Bologna: A Different Kind of Capital

If Milan was the marketing headquarters of Italo disco, Bologna was one of its production engines, and one studio in particular carried more weight than any other. Fonoprint opened in 1976, founded by Leopoldo Cavalli, and quickly became one of the only professional recording facilities in a city that, despite its musical energy, had nothing comparable at the time. Housed in a building with origins stretching back centuries in the city's historic center, Fonoprint built its reputation first on Italian songwriters before its rooms picked up dance productions, including tracks by Taffy and Fun Fun.

Bologna was a bit more punk, Rome was more funk, Milan more synth-pop.

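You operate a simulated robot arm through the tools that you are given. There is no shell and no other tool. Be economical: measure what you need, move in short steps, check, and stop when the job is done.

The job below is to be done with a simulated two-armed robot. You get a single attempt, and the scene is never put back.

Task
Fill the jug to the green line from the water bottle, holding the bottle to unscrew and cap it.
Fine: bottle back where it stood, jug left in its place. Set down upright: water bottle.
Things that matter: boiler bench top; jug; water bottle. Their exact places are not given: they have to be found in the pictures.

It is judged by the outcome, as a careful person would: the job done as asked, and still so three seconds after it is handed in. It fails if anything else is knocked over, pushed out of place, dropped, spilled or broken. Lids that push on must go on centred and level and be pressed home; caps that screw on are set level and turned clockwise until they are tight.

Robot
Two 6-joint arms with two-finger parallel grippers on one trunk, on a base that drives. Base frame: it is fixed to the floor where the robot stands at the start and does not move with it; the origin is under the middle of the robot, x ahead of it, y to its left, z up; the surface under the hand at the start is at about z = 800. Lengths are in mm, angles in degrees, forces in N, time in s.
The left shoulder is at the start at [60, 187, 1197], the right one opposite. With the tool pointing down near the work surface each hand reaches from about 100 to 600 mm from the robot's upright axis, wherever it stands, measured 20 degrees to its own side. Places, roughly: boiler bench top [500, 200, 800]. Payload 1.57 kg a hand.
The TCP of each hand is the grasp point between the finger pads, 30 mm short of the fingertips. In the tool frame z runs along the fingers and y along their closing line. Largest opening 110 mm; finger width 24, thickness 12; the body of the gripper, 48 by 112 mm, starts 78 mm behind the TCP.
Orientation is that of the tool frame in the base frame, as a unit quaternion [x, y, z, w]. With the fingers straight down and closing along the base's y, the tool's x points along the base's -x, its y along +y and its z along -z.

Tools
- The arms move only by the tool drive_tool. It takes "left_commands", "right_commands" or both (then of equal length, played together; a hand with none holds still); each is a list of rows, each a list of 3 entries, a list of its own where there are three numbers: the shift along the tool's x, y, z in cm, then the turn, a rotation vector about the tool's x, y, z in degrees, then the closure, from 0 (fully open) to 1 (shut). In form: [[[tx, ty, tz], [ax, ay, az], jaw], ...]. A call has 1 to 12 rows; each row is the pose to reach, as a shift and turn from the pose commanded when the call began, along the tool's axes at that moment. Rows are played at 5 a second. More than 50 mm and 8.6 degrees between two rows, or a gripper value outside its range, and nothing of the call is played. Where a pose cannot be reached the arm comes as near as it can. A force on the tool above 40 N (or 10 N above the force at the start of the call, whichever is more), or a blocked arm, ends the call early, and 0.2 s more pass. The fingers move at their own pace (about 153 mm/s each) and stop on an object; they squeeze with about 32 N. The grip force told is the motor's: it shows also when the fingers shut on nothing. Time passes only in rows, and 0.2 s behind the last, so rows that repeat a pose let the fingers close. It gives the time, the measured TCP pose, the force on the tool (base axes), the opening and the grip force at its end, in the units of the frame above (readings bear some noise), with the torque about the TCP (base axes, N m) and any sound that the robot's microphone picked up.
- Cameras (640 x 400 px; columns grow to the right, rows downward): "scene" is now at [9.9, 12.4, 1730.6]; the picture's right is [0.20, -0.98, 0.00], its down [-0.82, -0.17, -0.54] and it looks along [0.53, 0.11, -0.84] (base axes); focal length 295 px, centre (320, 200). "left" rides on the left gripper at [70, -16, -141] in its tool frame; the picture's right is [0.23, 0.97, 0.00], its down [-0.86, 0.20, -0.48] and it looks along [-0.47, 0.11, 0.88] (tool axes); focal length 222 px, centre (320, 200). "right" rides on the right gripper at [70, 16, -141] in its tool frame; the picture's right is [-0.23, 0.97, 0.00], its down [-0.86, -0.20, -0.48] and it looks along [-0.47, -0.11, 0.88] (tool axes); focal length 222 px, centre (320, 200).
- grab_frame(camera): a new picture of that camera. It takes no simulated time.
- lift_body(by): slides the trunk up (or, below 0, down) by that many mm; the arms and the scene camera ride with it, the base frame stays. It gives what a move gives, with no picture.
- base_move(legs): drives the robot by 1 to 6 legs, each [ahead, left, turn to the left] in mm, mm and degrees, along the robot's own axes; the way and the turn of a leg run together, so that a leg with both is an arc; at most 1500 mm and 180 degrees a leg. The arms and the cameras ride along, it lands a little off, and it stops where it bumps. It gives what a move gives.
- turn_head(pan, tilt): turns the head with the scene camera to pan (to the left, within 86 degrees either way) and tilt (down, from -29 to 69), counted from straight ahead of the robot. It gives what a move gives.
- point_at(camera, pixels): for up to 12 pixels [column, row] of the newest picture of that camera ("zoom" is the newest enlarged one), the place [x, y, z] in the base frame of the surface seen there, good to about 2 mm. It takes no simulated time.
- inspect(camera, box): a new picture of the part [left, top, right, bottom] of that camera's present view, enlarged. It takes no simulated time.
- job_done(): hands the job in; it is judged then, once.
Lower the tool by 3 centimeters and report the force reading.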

That description, attributed to Italo veteran Fred Ventura, captures something real about how fragmented the country's production scene was. Bologna's other major contribution predates Fonoprint's dance work by a few years. In 1978, producer Jacques Fred Petrus and musician Mauro Malavasi founded Goody Music Productions and opened a studio in the city the same year, recording their first track under the Macho alias, "I'm a Man". The Goody Music operation went on to produce Change and Peter Jacques Band, acts that sat closer to American disco and funk than to the synth-driven sound most people associate with Italo today, but the production lineage runs directly through it.

Beyond the Two Capitals

Plenty of records that mattered came out of rooms nobody outside the scene had heard of. Casablanca Recordings, based in Massa Carrara, was where producer Roberto Zanetti tracked a long run of songs, with technicians Francesco Alberti and Francesco Bontempi, the latter better known under his own production alias Lee Marrow, both of whom later opened their own studios in the 90s. Factory Sound Studio, out in Lugagnano near Verona, was owned by Mauro Farina and Giuliano Crivellente and passed through a string of technicians over the years, including Sandro Oliva and Fabio Serra. In Brescia, Time Records ran its own complex shared between three separate studio rooms, with Laurent Gelmetti building what became known internally as the Time Records sound.

Fonoprint, Bologna

Founded 1976 by Leopoldo Cavalli

One of Bologna's first professional studios, later home to dance productions for Taffy and Fun Fun. Still operating today, with an archive of original master tapes.

Further south and west, smaller cities added their own names to the map. Studio Emme in Florence, owned by Marzio Bellini, and Scaccomatto Studio in Lavagna, owned by Alberto Parodi and used by labels including Discomagic, show how widely the production work was spread. Fred Ventura's point about Turin, Genoa, Padova, Brescia, Bergamo and Naples all contributing to the scene was not an exaggeration. Italo disco was never centralized the way a major label genre usually is.

Working Fast, Working Cheap

What united almost all of these rooms, big or small, famous or forgotten, was speed. Most Italo productions were not multi-week album sessions. A team would book a room for a day or two, lay down a sequence, track a vocal, mix it, and move on to the next project. Technicians often doubled as co-producers, since the same small group of people moved between studios across a city or a region, carrying their working methods with them. That is part of why the genre's sound varies so much from one record to the next despite a shared toolkit of synths and drum machines: the studio and the people running it mattered as much as the gear sitting in the room.

Many of these spaces are gone now, sold off, converted, or simply closed when the genre's commercial moment passed. A handful, Fonoprint among them, are still active decades later, having moved on to other kinds of work while keeping a quiet connection to the records made there in the early 80s. Walking into any of them today, there is little to suggest that some of the most danced-to records of the decade were assembled in a small room, on a tight schedule, by people who were simply trying to finish a track before the next session began.